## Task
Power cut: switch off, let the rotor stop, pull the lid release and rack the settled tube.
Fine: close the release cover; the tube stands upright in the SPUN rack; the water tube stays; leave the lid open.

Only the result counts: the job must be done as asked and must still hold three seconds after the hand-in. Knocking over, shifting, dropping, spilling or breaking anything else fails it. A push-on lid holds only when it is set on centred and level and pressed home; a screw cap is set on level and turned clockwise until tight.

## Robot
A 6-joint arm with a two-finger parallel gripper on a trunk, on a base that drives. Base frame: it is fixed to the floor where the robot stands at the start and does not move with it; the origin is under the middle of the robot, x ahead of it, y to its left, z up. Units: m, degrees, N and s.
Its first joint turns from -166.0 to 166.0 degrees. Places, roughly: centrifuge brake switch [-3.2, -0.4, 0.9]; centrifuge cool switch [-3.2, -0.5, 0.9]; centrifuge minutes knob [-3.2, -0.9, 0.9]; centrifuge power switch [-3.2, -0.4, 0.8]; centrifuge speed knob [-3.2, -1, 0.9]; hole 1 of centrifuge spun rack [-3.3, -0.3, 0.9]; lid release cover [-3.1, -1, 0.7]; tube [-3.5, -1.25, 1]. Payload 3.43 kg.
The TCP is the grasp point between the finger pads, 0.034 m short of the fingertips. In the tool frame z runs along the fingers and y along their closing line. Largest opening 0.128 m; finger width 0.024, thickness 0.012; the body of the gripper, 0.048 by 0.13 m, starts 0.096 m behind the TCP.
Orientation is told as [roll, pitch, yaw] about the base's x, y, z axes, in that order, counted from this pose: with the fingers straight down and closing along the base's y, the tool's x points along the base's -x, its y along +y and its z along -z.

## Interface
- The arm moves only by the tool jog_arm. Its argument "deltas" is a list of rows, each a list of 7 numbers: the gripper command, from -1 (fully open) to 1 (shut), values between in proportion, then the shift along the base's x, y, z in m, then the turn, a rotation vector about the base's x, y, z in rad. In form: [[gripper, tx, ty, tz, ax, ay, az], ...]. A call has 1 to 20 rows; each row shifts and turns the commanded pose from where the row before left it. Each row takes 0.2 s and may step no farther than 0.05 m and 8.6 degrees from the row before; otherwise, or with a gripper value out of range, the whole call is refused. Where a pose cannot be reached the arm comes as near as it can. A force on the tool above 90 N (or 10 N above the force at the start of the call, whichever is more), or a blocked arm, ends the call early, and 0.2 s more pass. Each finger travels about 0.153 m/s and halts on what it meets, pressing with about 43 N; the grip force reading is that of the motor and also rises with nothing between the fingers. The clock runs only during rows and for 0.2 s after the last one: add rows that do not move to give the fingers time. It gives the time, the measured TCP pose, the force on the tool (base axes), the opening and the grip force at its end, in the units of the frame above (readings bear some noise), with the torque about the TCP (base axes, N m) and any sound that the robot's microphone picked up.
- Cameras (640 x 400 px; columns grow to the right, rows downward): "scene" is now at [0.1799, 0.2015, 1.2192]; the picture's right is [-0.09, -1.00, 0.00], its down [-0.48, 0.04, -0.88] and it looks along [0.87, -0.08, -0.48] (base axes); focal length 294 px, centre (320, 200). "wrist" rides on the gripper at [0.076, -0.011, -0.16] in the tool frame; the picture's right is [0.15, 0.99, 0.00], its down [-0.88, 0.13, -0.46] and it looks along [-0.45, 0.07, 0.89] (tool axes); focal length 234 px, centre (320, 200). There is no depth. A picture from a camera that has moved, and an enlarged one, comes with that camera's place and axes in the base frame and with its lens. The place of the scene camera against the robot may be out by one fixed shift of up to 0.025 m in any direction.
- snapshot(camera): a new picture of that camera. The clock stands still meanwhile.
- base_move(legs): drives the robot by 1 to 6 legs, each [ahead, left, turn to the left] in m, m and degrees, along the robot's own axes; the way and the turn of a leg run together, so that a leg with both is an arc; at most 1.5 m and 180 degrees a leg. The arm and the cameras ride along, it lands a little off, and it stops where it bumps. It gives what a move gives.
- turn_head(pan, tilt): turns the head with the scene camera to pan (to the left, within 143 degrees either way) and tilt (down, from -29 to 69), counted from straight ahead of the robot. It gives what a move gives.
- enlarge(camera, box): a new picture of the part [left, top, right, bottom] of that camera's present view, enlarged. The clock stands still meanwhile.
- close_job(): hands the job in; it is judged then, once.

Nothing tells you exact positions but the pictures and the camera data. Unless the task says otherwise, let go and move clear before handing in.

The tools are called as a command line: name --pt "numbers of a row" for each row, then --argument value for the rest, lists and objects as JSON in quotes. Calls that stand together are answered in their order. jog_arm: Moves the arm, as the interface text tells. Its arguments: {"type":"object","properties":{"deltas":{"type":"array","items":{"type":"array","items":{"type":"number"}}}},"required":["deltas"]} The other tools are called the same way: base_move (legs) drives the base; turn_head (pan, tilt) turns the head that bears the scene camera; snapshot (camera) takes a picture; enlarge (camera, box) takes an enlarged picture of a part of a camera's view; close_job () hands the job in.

****************

# [What is expected]
Identify every line above that includes the word "hands", and show those lines.

# [Full output]
- close_job(): hands the job in; it is judged then, once.
The tools are called as a command line: name --pt "numbers of a row" for each row, then --argument value for the rest, lists and objects as JSON in quotes. Calls that stand together are answered in their order. jog_arm: Moves the arm, as the interface text tells. Its arguments: {"type":"object","properties":{"deltas":{"type":"array","items":{"type":"array","items":{"type":"number"}}}},"required":["deltas"]} The other tools are called the same way: base_move (legs) drives the base; turn_head (pan, tilt) turns the head that bears the scene camera; snapshot (camera) takes a picture; enlarge (camera, box) takes an enlarged picture of a part of a camera's view; close_job () hands the job in.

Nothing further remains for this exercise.